A lot of people are working hard every day to achieve this incremental progress and make the world a better and happier place. These hidden superheroes have recently been equipped with a new toolbox that they can deploy to attain even better results. This secret weapon? Artificial Intelligence.

Lucinity fights financial crime with AI

The team at Lucinity belongs to this category of unspoken heroes who work every day to incrementally improve our world. Lucinity has developed a sophisticated AI based anti-money laundering solution that detects money laundering behaviors and helps analysts to investigate the alerts via an augmented intelligence powered case manager.

To better understand their work, let’s set the scene:

  • 2 trillion USD is laundered in our financial systems each year[1]
  • That is the entire GDP of Great Britain
  • The laundered money stems from horrific crimes such as human trafficking, drug dealing, illegal arms trades and corruption; the profits of which are put to perpetuating these atrocious trades [2]
  • Only 1% of all money laundering is uncovered[3]

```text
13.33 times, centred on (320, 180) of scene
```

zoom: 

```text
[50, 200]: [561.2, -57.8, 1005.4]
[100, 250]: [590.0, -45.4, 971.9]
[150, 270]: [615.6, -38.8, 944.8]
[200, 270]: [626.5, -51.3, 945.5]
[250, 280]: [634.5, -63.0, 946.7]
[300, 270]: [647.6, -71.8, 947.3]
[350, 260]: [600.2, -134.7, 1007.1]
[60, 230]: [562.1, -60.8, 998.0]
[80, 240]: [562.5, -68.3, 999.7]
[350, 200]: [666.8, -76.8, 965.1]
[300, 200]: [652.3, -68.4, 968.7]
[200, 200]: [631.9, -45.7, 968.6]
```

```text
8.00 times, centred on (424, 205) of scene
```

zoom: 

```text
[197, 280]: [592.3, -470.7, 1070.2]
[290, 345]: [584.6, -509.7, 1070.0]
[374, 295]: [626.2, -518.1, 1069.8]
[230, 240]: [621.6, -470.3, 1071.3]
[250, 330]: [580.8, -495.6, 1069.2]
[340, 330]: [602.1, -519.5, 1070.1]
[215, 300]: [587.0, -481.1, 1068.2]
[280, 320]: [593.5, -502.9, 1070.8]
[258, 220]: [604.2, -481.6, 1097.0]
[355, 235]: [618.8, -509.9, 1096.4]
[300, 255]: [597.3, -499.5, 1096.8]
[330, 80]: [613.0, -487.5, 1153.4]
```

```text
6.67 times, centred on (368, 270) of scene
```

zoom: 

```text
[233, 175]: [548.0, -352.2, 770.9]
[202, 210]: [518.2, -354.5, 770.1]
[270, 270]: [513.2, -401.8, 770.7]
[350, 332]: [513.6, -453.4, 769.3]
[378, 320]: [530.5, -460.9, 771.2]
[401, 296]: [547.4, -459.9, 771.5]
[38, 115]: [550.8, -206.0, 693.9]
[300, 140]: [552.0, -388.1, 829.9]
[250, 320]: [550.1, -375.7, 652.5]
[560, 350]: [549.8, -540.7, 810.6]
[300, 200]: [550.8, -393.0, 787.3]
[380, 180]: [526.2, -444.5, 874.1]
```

This is a serious problem for local communities and global society. Money laundering enables atrocious crimes and our current rule-based systems are no match for criminals that become more sophisticated every year. So, the team at Lucinity decided to act.

Leveraging the powers of Artificial and Augmented Intelligence

They have built a system that maps regulations to behaviors, detects these complex money laundering behaviors utilizing deep learning and machine learning algorithms and populate a case manager with alerts, which is used by an analyst to determine whether to raise a Suspicious Activity Report to the appropriate authorities. Lucinity empowers their users to fully comprehend and assess a case with the help of their Augmented Intelligence virtual assistant embedded in the systems’ case manager.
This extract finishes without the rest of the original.